When his wife got home, she asked her daughter, “Nu, what did your dad bring home for you?”
She replied, “He placed in the granary all that he brought.” She then went to open the door of the granary and found that it was so full of wheat that the wheat protruded through the hinges of the door and the door would not open on account of it!

The daughter then went to the study hall and said to her father, “Come and see what your Beloved One has done for you!”
He replied, “l swear, you must consider it as dedicated to charity and therefore off-limits, and you shall have no more right to share in them than any other poor person in Israel.”

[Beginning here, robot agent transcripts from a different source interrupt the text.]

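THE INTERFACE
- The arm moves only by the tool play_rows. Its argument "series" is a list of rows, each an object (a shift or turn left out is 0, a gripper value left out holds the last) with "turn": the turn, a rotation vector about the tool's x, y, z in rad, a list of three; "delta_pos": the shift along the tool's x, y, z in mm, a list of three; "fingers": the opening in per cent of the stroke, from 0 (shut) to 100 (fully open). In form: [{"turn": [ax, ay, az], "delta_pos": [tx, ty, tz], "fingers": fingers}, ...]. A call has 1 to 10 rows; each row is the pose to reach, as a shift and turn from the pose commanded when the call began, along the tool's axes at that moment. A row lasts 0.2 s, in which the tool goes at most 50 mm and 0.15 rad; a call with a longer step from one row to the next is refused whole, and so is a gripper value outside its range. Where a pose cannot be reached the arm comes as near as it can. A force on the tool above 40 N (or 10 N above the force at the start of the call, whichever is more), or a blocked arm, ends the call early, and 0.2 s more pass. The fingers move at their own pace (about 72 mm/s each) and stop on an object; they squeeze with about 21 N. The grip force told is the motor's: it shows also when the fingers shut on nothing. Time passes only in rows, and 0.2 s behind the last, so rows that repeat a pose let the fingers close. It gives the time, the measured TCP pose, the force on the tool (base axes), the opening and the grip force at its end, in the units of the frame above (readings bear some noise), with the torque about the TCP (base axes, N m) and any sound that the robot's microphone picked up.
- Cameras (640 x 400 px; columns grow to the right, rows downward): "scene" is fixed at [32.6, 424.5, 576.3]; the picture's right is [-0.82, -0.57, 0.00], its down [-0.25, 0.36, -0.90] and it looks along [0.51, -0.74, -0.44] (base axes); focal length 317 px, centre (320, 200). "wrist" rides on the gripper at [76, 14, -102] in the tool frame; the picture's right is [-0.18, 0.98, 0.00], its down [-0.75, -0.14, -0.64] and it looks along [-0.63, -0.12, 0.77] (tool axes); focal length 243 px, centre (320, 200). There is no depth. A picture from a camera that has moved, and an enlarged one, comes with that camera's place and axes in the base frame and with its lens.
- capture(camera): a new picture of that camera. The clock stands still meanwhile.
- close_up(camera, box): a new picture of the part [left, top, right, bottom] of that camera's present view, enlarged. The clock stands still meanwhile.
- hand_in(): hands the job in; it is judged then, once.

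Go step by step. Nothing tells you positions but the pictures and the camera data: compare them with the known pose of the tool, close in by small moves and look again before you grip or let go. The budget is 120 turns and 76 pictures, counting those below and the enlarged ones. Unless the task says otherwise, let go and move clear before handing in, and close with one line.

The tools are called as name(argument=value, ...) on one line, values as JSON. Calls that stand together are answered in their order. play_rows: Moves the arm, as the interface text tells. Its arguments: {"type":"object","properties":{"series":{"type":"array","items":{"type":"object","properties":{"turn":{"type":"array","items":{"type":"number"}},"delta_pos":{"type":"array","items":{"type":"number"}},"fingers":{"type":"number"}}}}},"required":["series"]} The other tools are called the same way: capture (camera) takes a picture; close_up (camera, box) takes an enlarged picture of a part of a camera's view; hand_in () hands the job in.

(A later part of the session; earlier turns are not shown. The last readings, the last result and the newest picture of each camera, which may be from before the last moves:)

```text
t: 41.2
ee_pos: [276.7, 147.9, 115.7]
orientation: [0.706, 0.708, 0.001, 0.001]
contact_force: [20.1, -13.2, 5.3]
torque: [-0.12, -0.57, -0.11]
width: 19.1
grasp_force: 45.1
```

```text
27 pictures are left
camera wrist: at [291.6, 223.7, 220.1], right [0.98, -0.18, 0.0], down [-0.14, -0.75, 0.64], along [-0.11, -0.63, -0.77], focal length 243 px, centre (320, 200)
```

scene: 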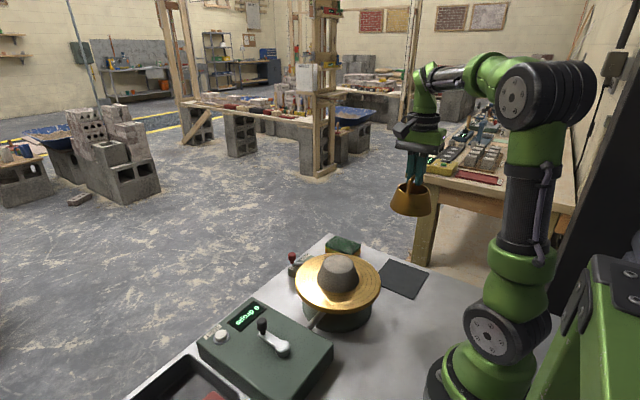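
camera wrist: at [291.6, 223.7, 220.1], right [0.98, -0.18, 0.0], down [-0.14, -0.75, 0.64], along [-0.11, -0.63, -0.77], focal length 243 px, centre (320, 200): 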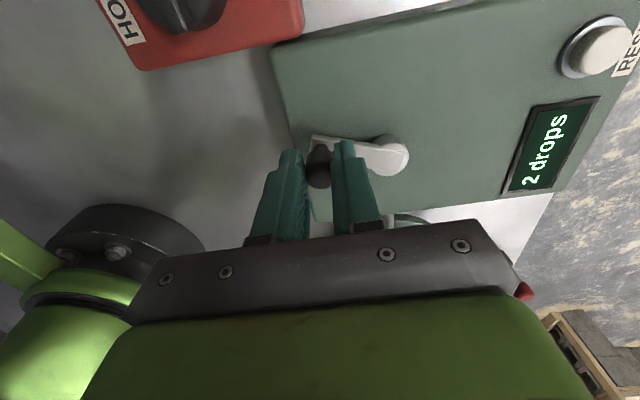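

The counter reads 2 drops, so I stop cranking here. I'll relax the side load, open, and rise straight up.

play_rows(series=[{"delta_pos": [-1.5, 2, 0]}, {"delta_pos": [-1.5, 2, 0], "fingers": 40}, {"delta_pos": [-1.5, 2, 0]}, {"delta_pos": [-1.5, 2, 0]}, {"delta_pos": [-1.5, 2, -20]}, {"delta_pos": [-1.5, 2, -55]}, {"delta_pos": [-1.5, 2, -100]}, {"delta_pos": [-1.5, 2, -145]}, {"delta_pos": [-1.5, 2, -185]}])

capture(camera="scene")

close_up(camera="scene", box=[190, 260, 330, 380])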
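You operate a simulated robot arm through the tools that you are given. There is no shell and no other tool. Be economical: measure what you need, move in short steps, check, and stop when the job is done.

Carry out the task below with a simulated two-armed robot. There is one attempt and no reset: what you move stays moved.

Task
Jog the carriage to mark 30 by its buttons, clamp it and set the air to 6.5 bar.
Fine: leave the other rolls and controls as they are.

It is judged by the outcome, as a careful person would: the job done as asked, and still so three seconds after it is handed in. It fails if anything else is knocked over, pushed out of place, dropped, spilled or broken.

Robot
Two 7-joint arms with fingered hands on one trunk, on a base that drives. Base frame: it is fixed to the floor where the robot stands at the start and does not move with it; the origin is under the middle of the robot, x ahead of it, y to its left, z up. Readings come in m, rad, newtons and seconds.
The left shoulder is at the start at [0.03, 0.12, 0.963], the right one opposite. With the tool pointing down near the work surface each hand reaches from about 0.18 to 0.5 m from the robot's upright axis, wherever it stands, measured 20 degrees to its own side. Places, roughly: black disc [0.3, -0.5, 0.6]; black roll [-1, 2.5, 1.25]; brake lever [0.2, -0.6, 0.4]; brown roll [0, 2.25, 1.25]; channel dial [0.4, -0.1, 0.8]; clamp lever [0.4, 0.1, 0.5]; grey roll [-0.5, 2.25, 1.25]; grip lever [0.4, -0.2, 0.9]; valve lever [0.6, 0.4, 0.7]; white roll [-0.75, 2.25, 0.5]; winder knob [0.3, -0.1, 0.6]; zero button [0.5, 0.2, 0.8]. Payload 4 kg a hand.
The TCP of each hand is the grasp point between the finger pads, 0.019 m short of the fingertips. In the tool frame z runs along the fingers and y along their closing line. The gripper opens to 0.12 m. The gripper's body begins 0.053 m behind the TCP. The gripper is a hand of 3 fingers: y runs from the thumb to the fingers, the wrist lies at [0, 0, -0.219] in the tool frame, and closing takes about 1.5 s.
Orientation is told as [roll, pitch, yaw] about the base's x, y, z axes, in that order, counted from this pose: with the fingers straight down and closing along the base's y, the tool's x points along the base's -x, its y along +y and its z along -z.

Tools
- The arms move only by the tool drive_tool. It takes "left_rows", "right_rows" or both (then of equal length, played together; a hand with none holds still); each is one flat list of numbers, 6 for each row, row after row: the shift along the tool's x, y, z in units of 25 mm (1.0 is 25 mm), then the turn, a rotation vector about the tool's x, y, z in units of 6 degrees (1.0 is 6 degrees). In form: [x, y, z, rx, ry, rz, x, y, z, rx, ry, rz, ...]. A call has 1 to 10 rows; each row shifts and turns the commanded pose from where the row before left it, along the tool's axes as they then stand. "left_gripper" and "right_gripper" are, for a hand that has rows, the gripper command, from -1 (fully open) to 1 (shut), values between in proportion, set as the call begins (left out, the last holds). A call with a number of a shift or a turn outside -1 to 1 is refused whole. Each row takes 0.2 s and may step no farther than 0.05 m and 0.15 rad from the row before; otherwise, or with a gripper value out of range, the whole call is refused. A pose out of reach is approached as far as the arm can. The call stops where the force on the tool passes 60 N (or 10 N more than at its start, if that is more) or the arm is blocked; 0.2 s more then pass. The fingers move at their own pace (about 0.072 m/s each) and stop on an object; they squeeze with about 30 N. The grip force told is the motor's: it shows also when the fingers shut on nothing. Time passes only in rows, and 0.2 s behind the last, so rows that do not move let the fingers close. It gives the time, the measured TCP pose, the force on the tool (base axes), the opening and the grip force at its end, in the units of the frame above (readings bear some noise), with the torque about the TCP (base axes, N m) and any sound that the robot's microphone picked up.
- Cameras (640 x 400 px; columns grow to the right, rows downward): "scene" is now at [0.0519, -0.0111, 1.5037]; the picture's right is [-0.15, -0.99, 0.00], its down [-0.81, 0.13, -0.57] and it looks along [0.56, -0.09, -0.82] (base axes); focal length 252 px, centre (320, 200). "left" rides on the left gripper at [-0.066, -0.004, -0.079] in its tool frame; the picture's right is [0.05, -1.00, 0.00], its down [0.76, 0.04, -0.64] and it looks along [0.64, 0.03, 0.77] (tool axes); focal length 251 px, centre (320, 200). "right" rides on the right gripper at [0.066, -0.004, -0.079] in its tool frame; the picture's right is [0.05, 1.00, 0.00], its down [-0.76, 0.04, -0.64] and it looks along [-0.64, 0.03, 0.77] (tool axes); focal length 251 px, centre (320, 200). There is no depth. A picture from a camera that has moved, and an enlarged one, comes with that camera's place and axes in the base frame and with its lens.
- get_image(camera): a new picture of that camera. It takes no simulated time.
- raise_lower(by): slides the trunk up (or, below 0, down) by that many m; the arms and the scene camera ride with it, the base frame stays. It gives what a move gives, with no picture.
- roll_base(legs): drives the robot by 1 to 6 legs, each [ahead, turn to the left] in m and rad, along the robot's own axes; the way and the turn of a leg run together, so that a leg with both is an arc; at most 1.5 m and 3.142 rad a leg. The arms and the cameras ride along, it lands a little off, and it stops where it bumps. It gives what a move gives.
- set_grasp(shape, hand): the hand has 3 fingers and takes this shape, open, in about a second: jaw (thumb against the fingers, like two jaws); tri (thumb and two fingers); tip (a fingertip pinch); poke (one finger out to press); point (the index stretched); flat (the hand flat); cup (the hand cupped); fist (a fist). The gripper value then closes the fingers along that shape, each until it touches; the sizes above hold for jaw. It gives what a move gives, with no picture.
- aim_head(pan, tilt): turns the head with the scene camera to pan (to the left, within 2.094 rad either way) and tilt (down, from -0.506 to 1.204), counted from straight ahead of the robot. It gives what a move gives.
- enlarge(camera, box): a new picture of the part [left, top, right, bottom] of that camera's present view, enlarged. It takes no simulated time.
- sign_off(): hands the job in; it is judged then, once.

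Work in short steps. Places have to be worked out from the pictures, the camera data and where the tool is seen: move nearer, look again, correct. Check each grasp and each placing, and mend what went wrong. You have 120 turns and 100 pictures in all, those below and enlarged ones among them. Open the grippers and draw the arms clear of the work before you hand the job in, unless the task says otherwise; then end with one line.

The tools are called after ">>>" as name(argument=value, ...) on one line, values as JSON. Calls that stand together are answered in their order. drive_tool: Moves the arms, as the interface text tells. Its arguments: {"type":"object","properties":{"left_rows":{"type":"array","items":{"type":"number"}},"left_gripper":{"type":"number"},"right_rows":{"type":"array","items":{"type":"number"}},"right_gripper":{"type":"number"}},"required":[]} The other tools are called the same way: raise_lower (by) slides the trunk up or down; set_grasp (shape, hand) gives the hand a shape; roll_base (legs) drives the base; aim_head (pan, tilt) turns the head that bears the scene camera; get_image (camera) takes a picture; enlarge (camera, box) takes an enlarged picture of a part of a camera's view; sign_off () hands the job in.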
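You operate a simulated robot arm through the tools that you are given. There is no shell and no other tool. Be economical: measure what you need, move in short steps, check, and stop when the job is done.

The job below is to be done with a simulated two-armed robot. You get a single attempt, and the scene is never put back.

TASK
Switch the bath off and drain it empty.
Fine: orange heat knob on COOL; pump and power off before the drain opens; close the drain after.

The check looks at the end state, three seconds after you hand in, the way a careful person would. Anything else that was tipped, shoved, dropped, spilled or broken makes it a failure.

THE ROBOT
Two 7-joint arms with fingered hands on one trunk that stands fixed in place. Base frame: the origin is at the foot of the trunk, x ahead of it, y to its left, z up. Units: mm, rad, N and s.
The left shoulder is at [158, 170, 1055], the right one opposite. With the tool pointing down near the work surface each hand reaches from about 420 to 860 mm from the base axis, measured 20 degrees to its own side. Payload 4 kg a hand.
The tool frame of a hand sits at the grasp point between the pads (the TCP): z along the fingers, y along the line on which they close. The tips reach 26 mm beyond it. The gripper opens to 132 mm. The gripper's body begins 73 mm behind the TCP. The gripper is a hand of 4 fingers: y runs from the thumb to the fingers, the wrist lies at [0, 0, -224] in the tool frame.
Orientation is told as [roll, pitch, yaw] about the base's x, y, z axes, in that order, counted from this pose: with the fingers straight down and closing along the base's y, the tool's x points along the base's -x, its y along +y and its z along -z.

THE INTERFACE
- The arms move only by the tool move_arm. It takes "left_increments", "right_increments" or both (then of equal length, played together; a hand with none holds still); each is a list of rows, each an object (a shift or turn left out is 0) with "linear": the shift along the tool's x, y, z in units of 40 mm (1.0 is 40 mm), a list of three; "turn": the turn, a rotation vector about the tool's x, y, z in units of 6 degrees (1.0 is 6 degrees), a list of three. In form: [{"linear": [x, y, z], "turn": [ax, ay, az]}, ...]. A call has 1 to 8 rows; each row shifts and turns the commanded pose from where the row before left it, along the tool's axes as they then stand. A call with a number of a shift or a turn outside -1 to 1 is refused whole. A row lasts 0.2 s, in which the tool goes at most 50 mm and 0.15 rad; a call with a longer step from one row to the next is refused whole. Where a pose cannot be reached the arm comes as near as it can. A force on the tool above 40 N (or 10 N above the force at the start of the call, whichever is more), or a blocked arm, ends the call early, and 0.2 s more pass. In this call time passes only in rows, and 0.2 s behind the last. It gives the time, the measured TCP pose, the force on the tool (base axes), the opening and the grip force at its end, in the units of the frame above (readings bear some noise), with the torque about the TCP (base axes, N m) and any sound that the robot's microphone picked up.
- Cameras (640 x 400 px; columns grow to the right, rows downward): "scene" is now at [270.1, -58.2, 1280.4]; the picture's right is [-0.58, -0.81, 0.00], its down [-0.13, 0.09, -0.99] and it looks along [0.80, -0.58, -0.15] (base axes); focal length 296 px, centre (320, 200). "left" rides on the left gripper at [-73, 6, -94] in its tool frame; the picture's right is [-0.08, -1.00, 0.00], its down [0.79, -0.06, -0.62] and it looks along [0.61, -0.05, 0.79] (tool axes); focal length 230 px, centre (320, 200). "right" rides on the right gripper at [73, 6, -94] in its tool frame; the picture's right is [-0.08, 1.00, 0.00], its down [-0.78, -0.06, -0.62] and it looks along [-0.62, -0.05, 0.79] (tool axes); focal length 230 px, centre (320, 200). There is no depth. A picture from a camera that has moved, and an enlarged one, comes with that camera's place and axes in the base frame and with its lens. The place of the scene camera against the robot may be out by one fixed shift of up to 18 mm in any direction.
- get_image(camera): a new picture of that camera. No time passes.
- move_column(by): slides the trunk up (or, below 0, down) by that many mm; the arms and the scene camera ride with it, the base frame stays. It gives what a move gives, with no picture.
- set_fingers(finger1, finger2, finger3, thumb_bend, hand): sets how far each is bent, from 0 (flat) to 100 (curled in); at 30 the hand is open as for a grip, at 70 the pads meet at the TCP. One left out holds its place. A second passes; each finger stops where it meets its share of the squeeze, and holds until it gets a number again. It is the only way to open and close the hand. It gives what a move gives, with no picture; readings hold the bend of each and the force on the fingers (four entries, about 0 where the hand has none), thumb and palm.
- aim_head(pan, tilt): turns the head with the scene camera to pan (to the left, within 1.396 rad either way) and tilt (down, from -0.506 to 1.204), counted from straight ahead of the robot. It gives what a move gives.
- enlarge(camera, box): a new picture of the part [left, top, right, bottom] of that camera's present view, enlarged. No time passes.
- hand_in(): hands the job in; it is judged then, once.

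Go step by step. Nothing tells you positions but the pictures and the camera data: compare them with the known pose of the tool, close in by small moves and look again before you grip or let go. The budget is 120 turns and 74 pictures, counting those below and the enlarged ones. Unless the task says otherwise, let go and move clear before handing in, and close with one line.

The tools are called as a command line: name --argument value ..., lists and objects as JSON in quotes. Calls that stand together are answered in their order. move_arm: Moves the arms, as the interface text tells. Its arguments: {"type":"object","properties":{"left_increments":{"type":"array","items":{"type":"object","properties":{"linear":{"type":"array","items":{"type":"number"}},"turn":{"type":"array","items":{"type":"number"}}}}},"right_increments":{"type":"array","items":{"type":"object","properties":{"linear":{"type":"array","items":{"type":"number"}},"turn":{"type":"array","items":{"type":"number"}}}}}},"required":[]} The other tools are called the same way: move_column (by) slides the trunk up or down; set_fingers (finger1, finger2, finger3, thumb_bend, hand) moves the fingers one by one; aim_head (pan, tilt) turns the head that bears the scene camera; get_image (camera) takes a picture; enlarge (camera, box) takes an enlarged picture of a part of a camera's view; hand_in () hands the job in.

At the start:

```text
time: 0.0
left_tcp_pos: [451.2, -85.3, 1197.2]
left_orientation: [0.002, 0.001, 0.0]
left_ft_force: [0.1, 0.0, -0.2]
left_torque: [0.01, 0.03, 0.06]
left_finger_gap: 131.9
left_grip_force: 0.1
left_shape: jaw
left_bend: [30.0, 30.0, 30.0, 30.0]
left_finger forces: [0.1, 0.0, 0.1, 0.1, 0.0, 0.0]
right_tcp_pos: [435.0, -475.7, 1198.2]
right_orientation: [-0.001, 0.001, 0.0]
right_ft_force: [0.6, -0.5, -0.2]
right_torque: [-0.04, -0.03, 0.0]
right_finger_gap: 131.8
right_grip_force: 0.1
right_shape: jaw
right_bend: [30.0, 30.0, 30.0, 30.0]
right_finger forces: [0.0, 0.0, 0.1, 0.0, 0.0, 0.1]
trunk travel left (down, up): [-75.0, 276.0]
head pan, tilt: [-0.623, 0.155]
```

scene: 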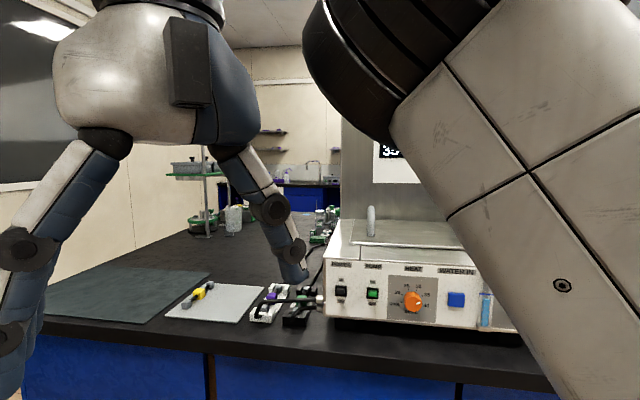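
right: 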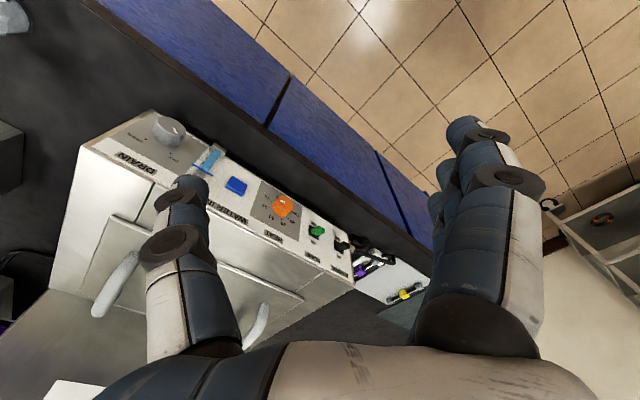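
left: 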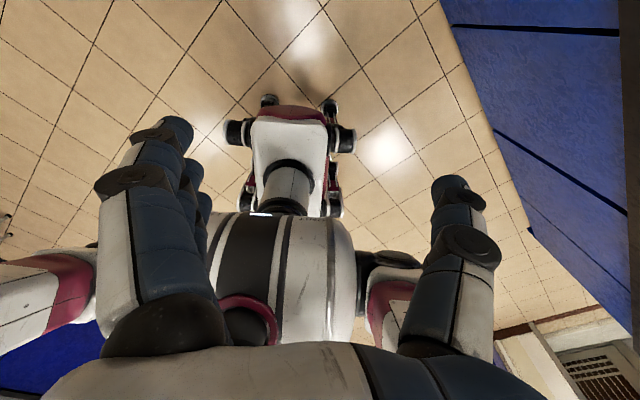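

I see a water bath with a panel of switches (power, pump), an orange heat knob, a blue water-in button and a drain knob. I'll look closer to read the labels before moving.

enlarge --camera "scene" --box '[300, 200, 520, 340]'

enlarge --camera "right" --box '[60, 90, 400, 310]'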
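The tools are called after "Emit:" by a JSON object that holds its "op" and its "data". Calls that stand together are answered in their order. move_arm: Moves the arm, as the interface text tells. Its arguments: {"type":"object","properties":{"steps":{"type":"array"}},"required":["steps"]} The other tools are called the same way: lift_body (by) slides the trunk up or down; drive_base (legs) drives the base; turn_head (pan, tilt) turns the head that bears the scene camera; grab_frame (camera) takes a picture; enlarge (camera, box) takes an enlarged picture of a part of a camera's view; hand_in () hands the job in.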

Tragically, Rabbi Avraham is not the first rabbi in our history who failed to understand his role as a parent.  Rabbi Yossi bar Avin ran away from his teacher after seeing the way he treated his children and the standards he expected them to live up to.  Rabbi Eleazar would not open his eyes to his daughter’s needs and treated her just like he would any other little girl.  Even when the Almighty sent them an open miracle, he still failed to show favour to his child.

That’s why we find so many rabbis’ kids who just aren’t interested in following in their parents’ footsteps.  Being the rabbi’s kid is not always the most pleasant experience, and rabbis need to be particularly sensitive to their kids’ needs.

Of course, it’s not only true for rabbis.  Many people are pretty good at putting on their best face for the world.  But then they get home and their true self is revealed.  Sadly, very often, all the pent up frustration of the day is then taken out on their loved ones.

Your children are not your bean bag.  Nor is your spouse. Not only should you not be treating them any worse than you would a friend or stranger, you should be treating them much better!  They are your loved ones!


Treat them with the utmost love and care.  Give them your undivided attention.  Shower them with your generosity.  Speak to them respectfully and kindly.  They must be the greatest beneficiaries of your time, effort and love!